Solution properties of a hydrophobically modified polymer

Abstract: The influence of hydrophobic modification on solution properties of water-soluble polymers in the semi-dilute regime have been studied. The nonionic ethyl(hydroxyethyl)cellulose (EHEC) and its hydrophobically modified analogue (HM-EHEC) are used as model substances. Interactions between the polymer molecules in solution and a third component are investigated, and in particular the influence of the surfactant sodium dodecylsulfate (SDS). The polymer/SDS complex formation is investigated by using several techniques (phase behaviour, rheology, calorimetry, DS- sensitive electrode, NMR, and light scattering and fluorescence techniques). This combination of methods gives thermodynamic information on the complex formation, as well as information about the dynamics of the polymer/surfactant complex.
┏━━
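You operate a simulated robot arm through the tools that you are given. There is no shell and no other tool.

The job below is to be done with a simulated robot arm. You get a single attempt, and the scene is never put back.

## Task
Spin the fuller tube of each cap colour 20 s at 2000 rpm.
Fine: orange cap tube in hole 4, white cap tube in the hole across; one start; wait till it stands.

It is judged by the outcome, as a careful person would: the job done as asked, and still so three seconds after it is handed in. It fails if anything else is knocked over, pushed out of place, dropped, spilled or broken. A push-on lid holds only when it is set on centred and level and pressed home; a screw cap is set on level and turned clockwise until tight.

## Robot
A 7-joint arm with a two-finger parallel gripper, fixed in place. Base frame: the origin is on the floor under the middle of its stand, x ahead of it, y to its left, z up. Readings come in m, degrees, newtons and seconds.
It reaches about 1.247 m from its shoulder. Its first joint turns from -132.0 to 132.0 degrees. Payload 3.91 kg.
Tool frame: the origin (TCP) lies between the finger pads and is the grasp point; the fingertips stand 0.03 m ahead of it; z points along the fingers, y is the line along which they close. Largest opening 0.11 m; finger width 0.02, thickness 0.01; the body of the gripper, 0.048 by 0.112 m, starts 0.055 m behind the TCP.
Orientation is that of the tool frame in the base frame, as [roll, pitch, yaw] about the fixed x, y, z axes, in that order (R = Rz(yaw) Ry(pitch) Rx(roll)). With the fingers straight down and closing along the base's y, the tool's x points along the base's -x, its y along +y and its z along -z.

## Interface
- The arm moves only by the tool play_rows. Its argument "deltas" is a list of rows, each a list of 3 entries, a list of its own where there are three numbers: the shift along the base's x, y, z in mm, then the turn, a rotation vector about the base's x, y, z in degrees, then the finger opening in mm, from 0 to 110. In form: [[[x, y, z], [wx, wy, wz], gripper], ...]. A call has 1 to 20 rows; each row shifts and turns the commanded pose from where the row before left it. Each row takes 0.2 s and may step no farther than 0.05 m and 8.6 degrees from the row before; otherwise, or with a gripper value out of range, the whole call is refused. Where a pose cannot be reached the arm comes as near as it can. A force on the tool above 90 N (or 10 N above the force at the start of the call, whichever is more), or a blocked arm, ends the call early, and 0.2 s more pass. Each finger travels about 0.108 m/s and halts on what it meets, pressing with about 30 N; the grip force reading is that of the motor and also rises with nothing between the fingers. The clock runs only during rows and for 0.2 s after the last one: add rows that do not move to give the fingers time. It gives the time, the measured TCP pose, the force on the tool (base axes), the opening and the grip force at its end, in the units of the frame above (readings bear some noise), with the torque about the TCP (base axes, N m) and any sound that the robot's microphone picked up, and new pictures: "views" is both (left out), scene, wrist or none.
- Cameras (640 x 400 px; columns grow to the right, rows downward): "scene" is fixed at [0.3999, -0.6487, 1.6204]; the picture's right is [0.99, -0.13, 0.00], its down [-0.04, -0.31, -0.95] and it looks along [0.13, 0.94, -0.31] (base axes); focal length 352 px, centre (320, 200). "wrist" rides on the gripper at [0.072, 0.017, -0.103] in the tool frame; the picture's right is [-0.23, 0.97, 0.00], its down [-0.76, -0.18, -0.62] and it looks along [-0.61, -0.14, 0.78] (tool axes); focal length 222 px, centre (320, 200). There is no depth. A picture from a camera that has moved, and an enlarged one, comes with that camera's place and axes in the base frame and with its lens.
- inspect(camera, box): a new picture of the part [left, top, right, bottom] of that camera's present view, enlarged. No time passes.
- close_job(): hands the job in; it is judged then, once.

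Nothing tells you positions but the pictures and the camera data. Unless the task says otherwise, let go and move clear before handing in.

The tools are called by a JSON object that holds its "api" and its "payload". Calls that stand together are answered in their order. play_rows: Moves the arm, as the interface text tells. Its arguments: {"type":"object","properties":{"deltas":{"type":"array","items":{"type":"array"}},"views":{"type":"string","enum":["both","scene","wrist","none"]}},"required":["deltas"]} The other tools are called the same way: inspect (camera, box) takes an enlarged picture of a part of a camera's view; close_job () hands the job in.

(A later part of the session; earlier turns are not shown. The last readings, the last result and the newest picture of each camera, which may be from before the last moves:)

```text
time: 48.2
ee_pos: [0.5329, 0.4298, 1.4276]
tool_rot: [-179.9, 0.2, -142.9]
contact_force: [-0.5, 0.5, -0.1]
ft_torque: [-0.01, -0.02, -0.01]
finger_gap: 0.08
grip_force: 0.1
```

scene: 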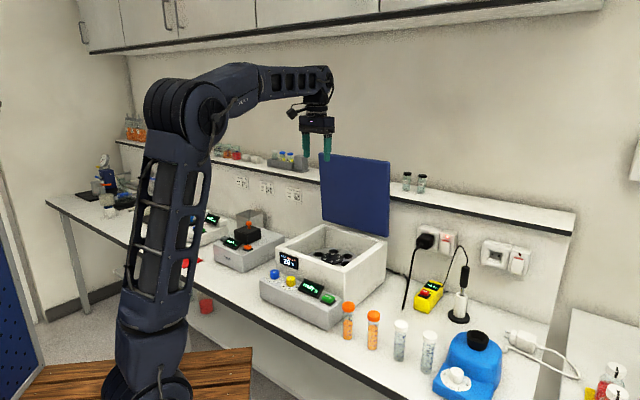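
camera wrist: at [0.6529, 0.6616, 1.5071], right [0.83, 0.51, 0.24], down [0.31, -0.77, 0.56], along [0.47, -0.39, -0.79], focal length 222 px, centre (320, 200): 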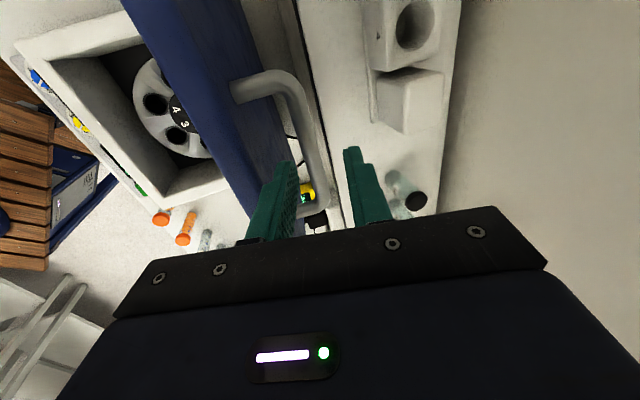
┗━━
In a binary, semi-dilute, HM-EHEC solution the hydrophobic tails associate in clusters with an average of ten tails. These 'pre-formed' micelles act as nucleation sites for other molecules that contain hydrophobic moieties. The number of mixed micelles, and the strengths of the inter polymeric bonds which they give rise to, control both microscopic properties (as chain motions) and macroscopic behaviour (as rheology and phase behaviour). Experimental phase studies with hexanol as a third component were compared with model calculations in a modified Flory-Huggins approach. By assuming that hydrophobic modification causes enhanced association with the polymer semi-quantitative agreement was found. The associative phase separation that is usually observed in mixtures of two oppositely charged polyelectrolytes is effectively prevented by hydrophobic modification of both polyelectrolytes; a highly viscous phase is formed.